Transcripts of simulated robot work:
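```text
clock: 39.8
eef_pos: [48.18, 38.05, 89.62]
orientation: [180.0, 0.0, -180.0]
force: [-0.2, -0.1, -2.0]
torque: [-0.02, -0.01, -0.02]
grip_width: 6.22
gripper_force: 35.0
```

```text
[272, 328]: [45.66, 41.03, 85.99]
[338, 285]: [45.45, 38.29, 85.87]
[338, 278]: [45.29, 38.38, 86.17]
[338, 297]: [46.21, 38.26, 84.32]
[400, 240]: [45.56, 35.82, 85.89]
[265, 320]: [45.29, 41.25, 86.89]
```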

==

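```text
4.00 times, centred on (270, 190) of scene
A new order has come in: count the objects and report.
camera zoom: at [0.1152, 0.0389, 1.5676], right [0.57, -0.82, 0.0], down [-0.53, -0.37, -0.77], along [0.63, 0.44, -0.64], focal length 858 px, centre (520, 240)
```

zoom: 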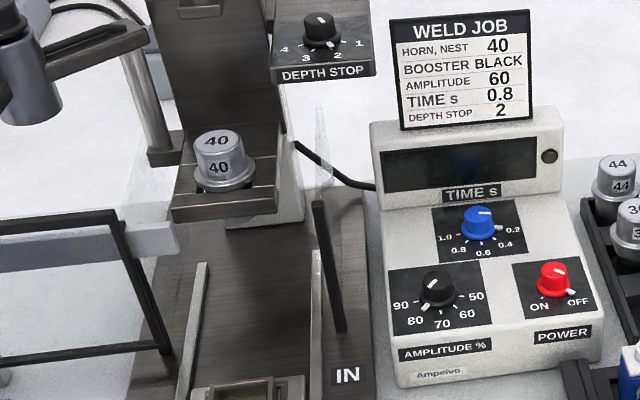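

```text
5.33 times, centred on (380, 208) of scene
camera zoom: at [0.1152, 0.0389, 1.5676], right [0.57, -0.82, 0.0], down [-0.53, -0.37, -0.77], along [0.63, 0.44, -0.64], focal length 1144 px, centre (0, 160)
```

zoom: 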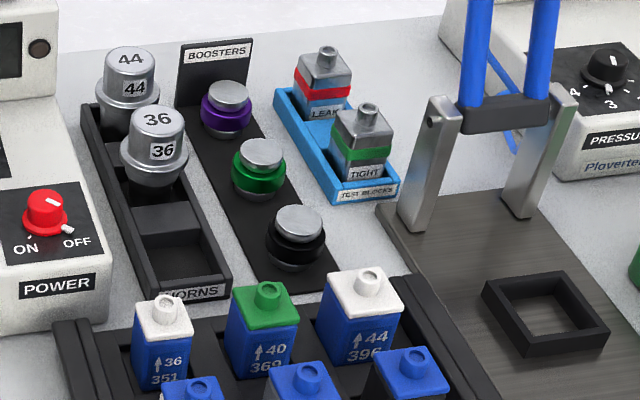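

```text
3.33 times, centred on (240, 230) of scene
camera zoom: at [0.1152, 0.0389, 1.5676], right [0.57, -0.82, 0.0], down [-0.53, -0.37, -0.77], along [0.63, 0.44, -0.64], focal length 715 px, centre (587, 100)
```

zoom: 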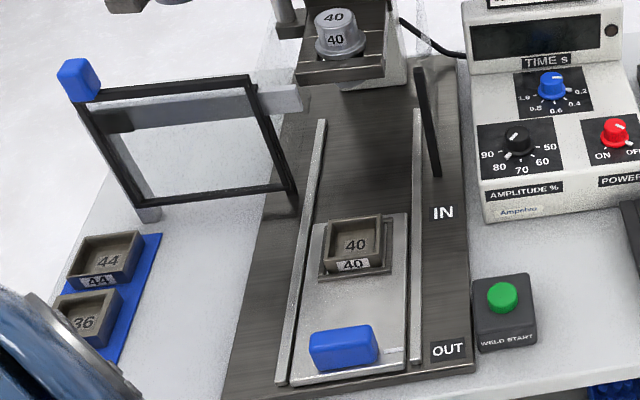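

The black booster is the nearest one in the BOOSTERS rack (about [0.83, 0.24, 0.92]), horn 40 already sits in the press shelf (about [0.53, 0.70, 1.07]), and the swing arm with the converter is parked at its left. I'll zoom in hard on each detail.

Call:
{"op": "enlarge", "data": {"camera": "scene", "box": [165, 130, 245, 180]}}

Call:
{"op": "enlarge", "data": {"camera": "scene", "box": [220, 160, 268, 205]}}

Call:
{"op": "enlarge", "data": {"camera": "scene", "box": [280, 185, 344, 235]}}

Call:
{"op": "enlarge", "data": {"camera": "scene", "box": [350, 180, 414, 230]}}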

● Exercise aim
Scan the material above. Copy each line where "focal" occurs.

● Solution
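camera zoom: at [0.1152, 0.0389, 1.5676], right [0.57, -0.82, 0.0], down [-0.53, -0.37, -0.77], along [0.63, 0.44, -0.64], focal length 858 px, centre (520, 240)
camera zoom: at [0.1152, 0.0389, 1.5676], right [0.57, -0.82, 0.0], down [-0.53, -0.37, -0.77], along [0.63, 0.44, -0.64], focal length 1144 px, centre (0, 160)
camera zoom: at [0.1152, 0.0389, 1.5676], right [0.57, -0.82, 0.0], down [-0.53, -0.37, -0.77], along [0.63, 0.44, -0.64], focal length 715 px, centre (587, 100)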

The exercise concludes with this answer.